## Work to be completed
Go on with the document section that begins "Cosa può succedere" from its last line.

## Document section

--- start ---

Cosa può succedere all’euro?

Edwin Thomas Roberts (1840-1917): A casa sani e salvi. Ci sarà un approdo sicuro per la valuta unica?

 

Brevi cenni storici. Le aspettative di chi vorrebbe star fuori. Le risposte di chi crede nell’euro. Quello che, comunque succederebbe subito (e su cui le due parti sono d’accordo ! ). Cosa dovrebbe accadere perché la valuta unica possa andare avanti e quali sono i problemi italiani da affrontare sia fuori che dentro la valuta unica. Cosa determina lo spread.

Come sappiamo l’euro è nato, per i mercati finanziari, il primo gennaio del 1999 ed è entrato nelle tasche degli italiani tre anni dopo. Alla partenza i partecipanti erano 12, attualmente è usato da 19 dei 28 Paesi aderenti all’Unione Europea ossia da più di 340 milioni di persone. Ne sono fuori la Danimarca, l’Inghilterra, la Svezia, la Polonia, la Romania e altre nazioni dell’Europa orientale.

Nell’ultimo periodo viene sempre più messo in discussione e non pochi economisti sostengono che sia ad un bivio: o si fa un balzo in avanti o ci sono forze che ci riporteranno indietro; verso le valute nazionali oppure verso un Europa a due velocità (si veda ad esempio l’intervento di Lucrezia Reichlin, professoressa alla London School of Economics).

Prima della nascita dell’euro la speculazione agiva contro le singole valute e gli Stati dovevano reagire aumentando i tassi o chiedendo prestiti. Per uscire da quelle dinamiche si decise di andare verso la moneta unica all’interno della quale, per i primi 10 anni, non ci fu alcun problema, in particolare in quei paesi come il nostro che hanno avuto tassi di interesse e di inflazione ben più bassi di quelli cui erano abituati. Purtroppo, sull’onda della crisi dei mutui subprime, sono emersi i primi distinguo che hanno portato gli investitori a valutare diversamente il rischio dei vari Stati emittenti e così si è cominciato a parlare di spread… !

E’ emersa la rigidità di alcune regole necessarie quando più soggetti si trovano ad usare e, quindi, a dover tutelare un bene comune.

E’ emersa una certa nostalgia delle vecchie valute e sono cominciate a circolare varie teorie in base alle quali sarebbe bene abbandonare la valuta unica.

Vedremo quali sono, perché molti ritengono che sono prive di fondamento, quali sono le cose che comunque non funzionano in Europa e come potrebbe andare a finire.

--- end ---

## Collected data
--- start ---

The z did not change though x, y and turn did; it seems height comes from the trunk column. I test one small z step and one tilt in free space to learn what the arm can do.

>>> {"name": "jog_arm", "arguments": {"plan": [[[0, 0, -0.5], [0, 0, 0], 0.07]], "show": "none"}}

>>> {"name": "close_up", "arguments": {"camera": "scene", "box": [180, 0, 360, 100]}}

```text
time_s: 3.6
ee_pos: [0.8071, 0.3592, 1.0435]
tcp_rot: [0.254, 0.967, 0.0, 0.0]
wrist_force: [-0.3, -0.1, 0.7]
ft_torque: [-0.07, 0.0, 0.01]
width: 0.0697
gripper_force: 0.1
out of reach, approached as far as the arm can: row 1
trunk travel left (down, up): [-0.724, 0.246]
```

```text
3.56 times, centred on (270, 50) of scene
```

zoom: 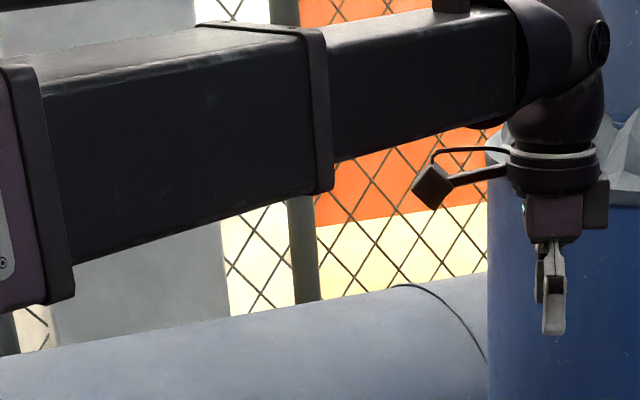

--- end ---

## Reply to the task
Meglio fuori, si dice da parte di qualcuno, perché è possibile svalutare la moneta ed è possibile stamparla per ripianare qualsiasi debito e, quindi, sostenere qualunque spesa. La svalutazione è sempre stata un rimedio temporaneo ed una delle principali cause dell’alta inflazione che l’Italia aveva.

Ora la globalizzazione ha fatto sì che molti dei prodotti finiti, il cui prezzo potrebbe essere svalutato, siano composti da parti costruite all’estero che costerebbero di più. Infine esistono i dazi, come ci ha recentemente ricordato Trump, ed è ragionevole che un paese che si trovasse ad avere una concorrenza sui prezzi li userebbe! A questo qualcuno trova il coraggio di ribattere che l’assenza della possibilità di svalutare ha impedito gli investimenti perché gli imprenditori, in assenza di svalutazione, non hanno creduto nella possibilità di una crescita. Da ultimo vale la pena ricordare che la nostra bilancia commerciale è in attivo il che fa venire meno il principale obiettivo della svalutazione.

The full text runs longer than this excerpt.